Through combining Eqs. (5) to (7), the governing equation for poroelastodynamics becomes

$$\left( {2G + \lambda } \right)\left( {\frac{{\partial ^{2} u_{r} }}{{\partial r^{2} }} + \frac{1}{r}\frac{{\partial u_{r} }}{{\partial r}} - \frac{{u_{r} }}{{r^{2} }}} \right) - \frac{\alpha }{G}\frac{{\partial p}}{{\partial r}} = \rho \frac{{\partial ^{2} u_{r} }}{{\partial t^{2} }}, $$
(8)

where \(\lambda\) is Lame parameter.

For the constitutive equations, either pore pressure or the increment of fluid content can be chosen as the fluid variable. A nonhomogeneous diffusion equation for pore pressure is

$$\alpha \frac{{\partial \varepsilon _{{kk}} }}{{\partial t}} + S_{\varepsilon } \frac{{\partial p}}{{\partial t}} = \frac{k}{\mu }\nabla ^{2} p + Q_{{fs}} , $$
(9)

where \(S_{\varepsilon } \) is the specific storage at constant strain, \(k\) is permeability, \(\text{and}\; \mu\) is fluid viscosity:

$$S_{\varepsilon } = \frac{{\alpha ^{2} }}{{K_{u} - K}}, $$
(10)

where \(\alpha\) is the Biot’s coefficient, \({K}_{u}\) is the undrained bulk modulus, and \(K\) is the drained bulk modulus.
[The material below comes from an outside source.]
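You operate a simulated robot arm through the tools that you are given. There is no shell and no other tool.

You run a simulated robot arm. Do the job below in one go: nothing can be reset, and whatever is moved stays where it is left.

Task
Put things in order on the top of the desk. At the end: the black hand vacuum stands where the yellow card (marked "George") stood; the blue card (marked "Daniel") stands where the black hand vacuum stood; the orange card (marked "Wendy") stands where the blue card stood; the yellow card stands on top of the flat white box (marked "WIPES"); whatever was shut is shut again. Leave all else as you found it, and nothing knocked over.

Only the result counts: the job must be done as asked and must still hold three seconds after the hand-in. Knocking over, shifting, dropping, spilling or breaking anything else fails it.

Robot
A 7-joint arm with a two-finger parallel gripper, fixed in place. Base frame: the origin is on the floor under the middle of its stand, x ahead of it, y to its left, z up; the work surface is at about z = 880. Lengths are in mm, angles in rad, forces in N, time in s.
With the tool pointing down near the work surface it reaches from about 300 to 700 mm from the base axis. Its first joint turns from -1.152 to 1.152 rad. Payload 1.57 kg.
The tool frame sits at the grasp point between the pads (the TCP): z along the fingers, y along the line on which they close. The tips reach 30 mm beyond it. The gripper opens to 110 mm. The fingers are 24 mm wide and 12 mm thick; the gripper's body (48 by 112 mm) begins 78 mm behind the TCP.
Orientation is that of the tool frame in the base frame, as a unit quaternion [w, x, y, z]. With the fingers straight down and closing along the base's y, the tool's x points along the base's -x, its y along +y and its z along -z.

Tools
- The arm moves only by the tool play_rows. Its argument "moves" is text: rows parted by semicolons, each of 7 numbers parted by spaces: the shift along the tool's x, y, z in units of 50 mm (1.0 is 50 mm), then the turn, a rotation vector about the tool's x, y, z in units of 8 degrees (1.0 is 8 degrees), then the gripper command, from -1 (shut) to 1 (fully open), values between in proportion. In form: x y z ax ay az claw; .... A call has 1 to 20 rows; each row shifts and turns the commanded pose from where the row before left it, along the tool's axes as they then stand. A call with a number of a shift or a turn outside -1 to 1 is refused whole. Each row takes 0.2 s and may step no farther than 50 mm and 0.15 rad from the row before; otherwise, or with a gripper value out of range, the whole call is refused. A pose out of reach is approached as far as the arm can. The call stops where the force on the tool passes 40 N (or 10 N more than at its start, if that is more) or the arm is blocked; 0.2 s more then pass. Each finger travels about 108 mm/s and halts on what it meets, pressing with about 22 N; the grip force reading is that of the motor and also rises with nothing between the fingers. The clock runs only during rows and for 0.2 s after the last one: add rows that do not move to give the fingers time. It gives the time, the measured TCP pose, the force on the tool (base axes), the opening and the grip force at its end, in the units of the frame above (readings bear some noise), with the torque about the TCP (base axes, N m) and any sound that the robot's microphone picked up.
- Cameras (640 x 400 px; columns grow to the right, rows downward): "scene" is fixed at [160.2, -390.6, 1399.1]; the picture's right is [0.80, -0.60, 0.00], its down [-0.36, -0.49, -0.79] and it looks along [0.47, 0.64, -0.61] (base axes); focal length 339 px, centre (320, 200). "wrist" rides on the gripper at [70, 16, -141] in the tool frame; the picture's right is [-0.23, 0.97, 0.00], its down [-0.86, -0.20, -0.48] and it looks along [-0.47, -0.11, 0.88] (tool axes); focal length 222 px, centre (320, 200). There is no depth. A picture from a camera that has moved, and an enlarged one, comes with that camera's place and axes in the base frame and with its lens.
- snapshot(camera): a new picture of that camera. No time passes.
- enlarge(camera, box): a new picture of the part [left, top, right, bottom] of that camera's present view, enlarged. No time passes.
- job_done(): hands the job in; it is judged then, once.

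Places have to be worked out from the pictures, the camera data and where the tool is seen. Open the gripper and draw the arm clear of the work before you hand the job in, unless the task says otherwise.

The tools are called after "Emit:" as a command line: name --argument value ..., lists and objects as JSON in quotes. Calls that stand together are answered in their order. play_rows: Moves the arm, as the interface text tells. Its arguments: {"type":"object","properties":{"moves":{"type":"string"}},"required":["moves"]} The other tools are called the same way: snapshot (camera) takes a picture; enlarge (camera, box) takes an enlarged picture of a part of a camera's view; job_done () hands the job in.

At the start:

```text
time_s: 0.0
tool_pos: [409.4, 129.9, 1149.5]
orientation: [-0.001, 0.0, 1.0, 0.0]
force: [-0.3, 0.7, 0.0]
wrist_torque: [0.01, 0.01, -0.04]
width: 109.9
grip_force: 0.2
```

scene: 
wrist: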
For Eq. (9), the pore pressure field is coupled with the time rate of change of the volumetric strain. This equation can be mathematically uncoupled from the mechanical equilibrium equations for an irrotational displacement field in an infinite domain without body forces (Wang 2000):

$${\nabla }^{2}p=\frac{1}{{c}_{v}}\frac{\partial p}{\partial t},$$
(11)

where \({c}_{v}\) is the hydraulic diffusivity.

Assuming cylindrically symmetrical displacement field and no shear stresses acting upon the element, then the normal stresses \({\sigma }_{r}\) and tangential stress \({\sigma }_{\theta }\) are independent of the tangential coordinate \(\theta\). Also assuming plane strain and neglecting in-situ stress, the governing equation could be achieved by combining Eqs. (5) to (11):

$$\left\{\begin{array}{c}\left(2G+\lambda \right)\left(\frac{{\partial }^{2}{u}_{r}}{\partial {r}^{2}}+\frac{1}{r}\frac{\partial {u}_{r}}{\partial r}-\frac{{u}_{r}}{{r}^{2}}\right)-\frac{\alpha }{G}\frac{\partial p}{\partial r}=\rho \frac{{\partial }^{2}{u}_{r}}{\partial {t}^{2}}\\ \frac{{\partial }^{2}p}{\partial {r}^{2}}+\frac{1}{r}\frac{\partial p}{\partial r}=\frac{1}{{c}_{v}}\frac{\partial p}{\partial t},\end{array}\right.$$
(12)

The solving strategy of Eq. (12) is explained in detail in "Appendix A1". In this model, the fluid inertia term is neglected. This is called up formulation by Zienkiewicz (1980), Schanz (2009), and Wrana (2013). This approximation is economical and convenient in the transient numerical analysis, and it will not influence the result when the loading frequency is low. For the influence of surge/swab pressure, neglecting fluid inertia is reasonable, since the loading frequency is low. Furthermore, even if we have a significantly high loading frequency inside the wellbore, fluid inertia could also be neglected when the rock is relatively impermeable, such as shale rock, or the wellbore surface is sealed by mud cake.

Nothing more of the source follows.